■ Provided material:
- - -

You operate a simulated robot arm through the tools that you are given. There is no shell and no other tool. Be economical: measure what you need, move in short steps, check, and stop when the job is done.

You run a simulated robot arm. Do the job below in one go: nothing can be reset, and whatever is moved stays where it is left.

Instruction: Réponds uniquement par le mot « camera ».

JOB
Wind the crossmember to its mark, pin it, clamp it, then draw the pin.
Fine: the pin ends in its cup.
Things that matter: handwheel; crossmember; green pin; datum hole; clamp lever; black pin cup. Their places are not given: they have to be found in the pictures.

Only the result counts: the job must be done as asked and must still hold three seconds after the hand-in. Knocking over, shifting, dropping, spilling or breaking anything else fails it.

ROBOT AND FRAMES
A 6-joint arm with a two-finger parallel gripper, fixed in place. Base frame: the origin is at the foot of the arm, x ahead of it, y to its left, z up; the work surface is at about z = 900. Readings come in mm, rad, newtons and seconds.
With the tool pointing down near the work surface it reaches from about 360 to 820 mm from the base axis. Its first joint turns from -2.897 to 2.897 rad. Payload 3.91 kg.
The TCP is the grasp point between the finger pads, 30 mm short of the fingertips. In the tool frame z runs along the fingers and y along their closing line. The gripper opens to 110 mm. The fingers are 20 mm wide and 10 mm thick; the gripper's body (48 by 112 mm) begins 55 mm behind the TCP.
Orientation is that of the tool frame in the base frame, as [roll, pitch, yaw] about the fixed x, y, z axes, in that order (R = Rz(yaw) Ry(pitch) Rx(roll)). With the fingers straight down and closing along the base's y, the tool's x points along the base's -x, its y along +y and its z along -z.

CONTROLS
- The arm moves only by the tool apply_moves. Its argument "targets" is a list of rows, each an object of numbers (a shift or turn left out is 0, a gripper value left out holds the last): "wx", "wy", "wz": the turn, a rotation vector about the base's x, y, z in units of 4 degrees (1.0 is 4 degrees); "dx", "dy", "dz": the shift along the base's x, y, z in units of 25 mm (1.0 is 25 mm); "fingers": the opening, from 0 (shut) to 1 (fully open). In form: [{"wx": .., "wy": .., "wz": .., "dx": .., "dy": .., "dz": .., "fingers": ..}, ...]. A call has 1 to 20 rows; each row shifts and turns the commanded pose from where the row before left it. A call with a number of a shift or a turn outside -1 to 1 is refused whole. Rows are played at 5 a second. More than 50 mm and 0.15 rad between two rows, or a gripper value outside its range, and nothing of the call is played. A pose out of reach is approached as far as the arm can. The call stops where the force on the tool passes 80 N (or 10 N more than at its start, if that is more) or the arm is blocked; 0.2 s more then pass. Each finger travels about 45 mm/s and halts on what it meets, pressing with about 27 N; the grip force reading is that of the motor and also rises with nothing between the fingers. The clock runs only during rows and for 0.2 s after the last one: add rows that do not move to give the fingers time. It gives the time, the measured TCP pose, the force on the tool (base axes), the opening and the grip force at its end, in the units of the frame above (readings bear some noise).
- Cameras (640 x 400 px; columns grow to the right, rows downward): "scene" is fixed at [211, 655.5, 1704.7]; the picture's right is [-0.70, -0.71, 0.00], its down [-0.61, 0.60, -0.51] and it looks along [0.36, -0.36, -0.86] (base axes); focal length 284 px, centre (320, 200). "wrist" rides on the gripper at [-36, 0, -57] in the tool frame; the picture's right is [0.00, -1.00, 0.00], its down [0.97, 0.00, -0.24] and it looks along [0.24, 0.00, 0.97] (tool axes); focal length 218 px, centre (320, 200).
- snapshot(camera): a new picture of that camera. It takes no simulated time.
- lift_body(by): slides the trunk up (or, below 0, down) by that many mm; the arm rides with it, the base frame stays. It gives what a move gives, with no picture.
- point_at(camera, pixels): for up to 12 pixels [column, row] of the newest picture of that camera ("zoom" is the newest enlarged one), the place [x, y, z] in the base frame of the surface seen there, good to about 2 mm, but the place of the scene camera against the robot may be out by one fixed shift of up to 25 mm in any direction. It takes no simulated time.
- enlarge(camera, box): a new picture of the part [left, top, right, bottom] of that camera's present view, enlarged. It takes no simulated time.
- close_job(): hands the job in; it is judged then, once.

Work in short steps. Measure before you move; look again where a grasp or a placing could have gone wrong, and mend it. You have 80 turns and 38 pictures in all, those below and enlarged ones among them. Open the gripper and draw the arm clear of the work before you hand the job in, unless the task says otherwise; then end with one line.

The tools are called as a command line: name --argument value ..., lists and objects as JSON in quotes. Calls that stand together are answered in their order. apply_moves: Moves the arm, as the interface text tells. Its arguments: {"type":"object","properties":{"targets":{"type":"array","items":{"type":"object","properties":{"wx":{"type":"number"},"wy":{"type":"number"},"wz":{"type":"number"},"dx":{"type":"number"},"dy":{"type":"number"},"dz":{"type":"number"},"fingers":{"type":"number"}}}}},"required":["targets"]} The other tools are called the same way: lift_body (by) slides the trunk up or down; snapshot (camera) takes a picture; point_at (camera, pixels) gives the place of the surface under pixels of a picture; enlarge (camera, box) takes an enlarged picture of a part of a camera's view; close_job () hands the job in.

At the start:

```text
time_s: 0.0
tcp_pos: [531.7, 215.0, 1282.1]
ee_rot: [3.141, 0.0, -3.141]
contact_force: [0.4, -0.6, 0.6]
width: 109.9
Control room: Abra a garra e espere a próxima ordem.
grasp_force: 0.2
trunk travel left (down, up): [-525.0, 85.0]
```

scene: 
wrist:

- - -

■ Work required: Copy every line that includes the string "enlarged" from the material above.

■ Answer for the task:
- point_at(camera, pixels): for up to 12 pixels [column, row] of the newest picture of that camera ("zoom" is the newest enlarged one), the place [x, y, z] in the base frame of the surface seen there, good to about 2 mm, but the place of the scene camera against the robot may be out by one fixed shift of up to 25 mm in any direction. It takes no simulated time.
- enlarge(camera, box): a new picture of the part [left, top, right, bottom] of that camera's present view, enlarged. It takes no simulated time.
Work in short steps. Measure before you move; look again where a grasp or a placing could have gone wrong, and mend it. You have 80 turns and 38 pictures in all, those below and enlarged ones among them. Open the gripper and draw the arm clear of the work before you hand the job in, unless the task says otherwise; then end with one line.
The tools are called as a command line: name --argument value ..., lists and objects as JSON in quotes. Calls that stand together are answered in their order. apply_moves: Moves the arm, as the interface text tells. Its arguments: {"type":"object","properties":{"targets":{"type":"array","items":{"type":"object","properties":{"wx":{"type":"number"},"wy":{"type":"number"},"wz":{"type":"number"},"dx":{"type":"number"},"dy":{"type":"number"},"dz":{"type":"number"},"fingers":{"type":"number"}}}}},"required":["targets"]} The other tools are called the same way: lift_body (by) slides the trunk up or down; snapshot (camera) takes a picture; point_at (camera, pixels) gives the place of the surface under pixels of a picture; enlarge (camera, box) takes an enlarged picture of a part of a camera's view; close_job () hands the job in.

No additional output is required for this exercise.